Historicamente, a série se religa a uma anterior – Flashart (1979), textos escritos duplicados que o artista veiculava através do correio. É, portanto, uma obra de circunstâncias, que responde a uma contingência histórica e social, uma das dedicações artísticas – e civis – preferidas de León Ferrari, aquela cuja procura era uma “significação iniludível”, em suas palavras.

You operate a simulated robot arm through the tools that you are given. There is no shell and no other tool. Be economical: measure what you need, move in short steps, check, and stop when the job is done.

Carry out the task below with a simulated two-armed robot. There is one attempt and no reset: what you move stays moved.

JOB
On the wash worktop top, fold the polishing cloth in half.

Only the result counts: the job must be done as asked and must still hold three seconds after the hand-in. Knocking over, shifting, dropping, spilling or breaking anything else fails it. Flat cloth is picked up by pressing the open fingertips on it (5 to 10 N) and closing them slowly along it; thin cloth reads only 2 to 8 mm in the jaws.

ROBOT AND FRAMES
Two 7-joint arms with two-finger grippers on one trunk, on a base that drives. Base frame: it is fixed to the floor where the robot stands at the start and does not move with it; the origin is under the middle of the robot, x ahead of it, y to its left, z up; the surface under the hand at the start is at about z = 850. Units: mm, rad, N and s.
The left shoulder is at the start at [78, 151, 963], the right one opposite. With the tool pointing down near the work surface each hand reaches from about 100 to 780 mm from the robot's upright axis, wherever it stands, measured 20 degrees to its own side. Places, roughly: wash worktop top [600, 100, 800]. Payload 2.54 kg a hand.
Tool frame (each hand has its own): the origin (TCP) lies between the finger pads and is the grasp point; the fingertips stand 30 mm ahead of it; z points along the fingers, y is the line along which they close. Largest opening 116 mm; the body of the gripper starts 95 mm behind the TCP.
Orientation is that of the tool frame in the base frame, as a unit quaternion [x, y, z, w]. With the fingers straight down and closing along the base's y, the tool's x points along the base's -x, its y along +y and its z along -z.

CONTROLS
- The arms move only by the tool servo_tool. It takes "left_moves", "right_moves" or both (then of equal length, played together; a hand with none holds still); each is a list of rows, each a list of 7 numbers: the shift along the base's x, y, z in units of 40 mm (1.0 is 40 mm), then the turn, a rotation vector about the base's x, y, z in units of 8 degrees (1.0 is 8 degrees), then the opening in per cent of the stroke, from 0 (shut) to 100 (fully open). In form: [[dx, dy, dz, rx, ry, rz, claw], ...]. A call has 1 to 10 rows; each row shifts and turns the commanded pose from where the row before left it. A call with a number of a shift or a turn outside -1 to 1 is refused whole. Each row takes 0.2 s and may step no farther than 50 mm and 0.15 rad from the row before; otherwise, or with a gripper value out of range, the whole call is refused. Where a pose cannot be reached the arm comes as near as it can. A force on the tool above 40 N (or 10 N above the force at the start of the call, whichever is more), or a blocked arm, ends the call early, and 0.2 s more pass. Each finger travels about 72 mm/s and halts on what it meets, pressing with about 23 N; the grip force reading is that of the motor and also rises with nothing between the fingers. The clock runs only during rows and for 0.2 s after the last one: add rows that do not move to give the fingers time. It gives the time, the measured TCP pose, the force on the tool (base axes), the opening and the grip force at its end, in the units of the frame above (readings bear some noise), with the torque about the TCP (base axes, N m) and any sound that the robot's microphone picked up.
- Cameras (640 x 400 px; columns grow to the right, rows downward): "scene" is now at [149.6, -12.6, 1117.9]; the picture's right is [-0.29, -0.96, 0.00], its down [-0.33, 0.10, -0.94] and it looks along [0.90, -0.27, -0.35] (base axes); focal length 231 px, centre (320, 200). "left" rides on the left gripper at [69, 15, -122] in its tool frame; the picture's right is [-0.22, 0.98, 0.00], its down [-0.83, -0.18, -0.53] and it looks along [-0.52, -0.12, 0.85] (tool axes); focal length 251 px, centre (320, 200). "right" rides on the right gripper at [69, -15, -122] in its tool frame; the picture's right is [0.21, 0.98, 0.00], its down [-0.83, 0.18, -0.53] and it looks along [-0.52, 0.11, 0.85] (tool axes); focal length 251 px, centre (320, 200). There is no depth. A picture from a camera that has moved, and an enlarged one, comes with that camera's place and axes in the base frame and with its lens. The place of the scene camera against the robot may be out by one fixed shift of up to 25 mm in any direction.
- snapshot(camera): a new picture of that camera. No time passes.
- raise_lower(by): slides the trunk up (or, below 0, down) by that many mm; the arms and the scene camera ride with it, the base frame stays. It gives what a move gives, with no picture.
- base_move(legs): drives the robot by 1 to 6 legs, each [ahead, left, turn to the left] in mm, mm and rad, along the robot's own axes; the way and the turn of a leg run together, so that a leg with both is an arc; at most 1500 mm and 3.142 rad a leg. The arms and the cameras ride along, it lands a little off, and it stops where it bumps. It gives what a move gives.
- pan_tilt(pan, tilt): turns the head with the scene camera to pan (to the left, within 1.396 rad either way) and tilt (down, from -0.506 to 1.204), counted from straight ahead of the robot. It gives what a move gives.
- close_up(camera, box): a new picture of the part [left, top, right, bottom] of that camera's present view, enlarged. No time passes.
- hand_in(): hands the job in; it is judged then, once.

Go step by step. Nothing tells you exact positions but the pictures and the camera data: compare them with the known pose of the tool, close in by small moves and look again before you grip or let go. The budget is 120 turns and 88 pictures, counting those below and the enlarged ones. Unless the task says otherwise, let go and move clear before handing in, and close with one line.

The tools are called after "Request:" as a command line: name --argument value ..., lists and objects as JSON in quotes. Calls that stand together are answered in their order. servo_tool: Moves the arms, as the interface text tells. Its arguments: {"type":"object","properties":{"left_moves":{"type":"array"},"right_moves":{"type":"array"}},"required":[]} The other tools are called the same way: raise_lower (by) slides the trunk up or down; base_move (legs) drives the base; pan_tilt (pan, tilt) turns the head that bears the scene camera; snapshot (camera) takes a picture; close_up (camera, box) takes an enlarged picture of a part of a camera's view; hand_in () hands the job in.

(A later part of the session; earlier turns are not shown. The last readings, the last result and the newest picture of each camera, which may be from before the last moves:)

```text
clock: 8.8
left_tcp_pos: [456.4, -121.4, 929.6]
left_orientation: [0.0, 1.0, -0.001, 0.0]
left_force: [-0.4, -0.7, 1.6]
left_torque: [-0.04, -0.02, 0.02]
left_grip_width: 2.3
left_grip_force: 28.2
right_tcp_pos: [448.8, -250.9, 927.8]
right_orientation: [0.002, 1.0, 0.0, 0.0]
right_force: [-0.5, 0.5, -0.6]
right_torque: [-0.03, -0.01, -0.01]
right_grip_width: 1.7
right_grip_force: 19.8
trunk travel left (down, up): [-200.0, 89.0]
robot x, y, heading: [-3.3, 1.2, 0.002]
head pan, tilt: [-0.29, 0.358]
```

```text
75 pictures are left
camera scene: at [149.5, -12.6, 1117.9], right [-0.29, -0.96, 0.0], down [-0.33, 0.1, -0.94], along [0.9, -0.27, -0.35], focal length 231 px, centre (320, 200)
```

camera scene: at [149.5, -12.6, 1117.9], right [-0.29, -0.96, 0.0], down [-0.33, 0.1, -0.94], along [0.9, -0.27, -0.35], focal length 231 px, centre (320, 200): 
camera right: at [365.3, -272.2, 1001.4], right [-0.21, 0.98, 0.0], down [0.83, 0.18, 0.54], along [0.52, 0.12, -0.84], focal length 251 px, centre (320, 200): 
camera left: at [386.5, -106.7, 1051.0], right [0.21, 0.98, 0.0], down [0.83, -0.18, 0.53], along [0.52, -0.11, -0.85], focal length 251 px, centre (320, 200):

Como outras séries do artista argentino em que o background imagético não é secundário, mas promove a apropriação, Electronicartes trata das visões legadas pela história da arte, tantas vezes religiosa em sua denotada iconografia (devido ao mecenato ou influência da Igreja como poder), apostando em outras visões mais contaminadas, decididamente mais laicas ou enfrentadas em seus imaginários e simbologias. E isso explica o destaque ao império Bush ou à corrupção na Argentina, a aparição de situações grotescas ou de humor negro na dramaturgia apresentada. Assim como o lugar conceitual concedido à armadilha das imagens, aqui considerado crucial como operação de desconstrução semântica. Literalmente à vista, uma imagem da Casa Branca funciona como isca numa ratoeira e o capitólio argentino se vê invadido por uma ave de rapina. Ou então a afinidade de Bush com a morte se estreita com caveiras e a boa nova dos aviões norte-americanos é trazer a anunciação com bombardeios.
A esse respeito, trata-se sempre de uma contraestética, um enfrentamento a uma visualidade, que durante a Guerra do Iraque foi midiaticamente dominante. E, sobretudo, de colocar a imagem da violência e a violência da imagem em patamar de reflexão, como objetos sempre de análise e diferença, algo que o artista já vinha fazendo em seu enfrentamento com a história sagrada da Igreja Católica. Dessa forma, Ferrari acerta três coisas de uma só vez, pois ressitua a guerra das imagens religiosas com as imagens de guerra e a guerra midiática das imagens. Três situações em uma, reconhecendo o lado performático da imagem, a sua natureza mutante.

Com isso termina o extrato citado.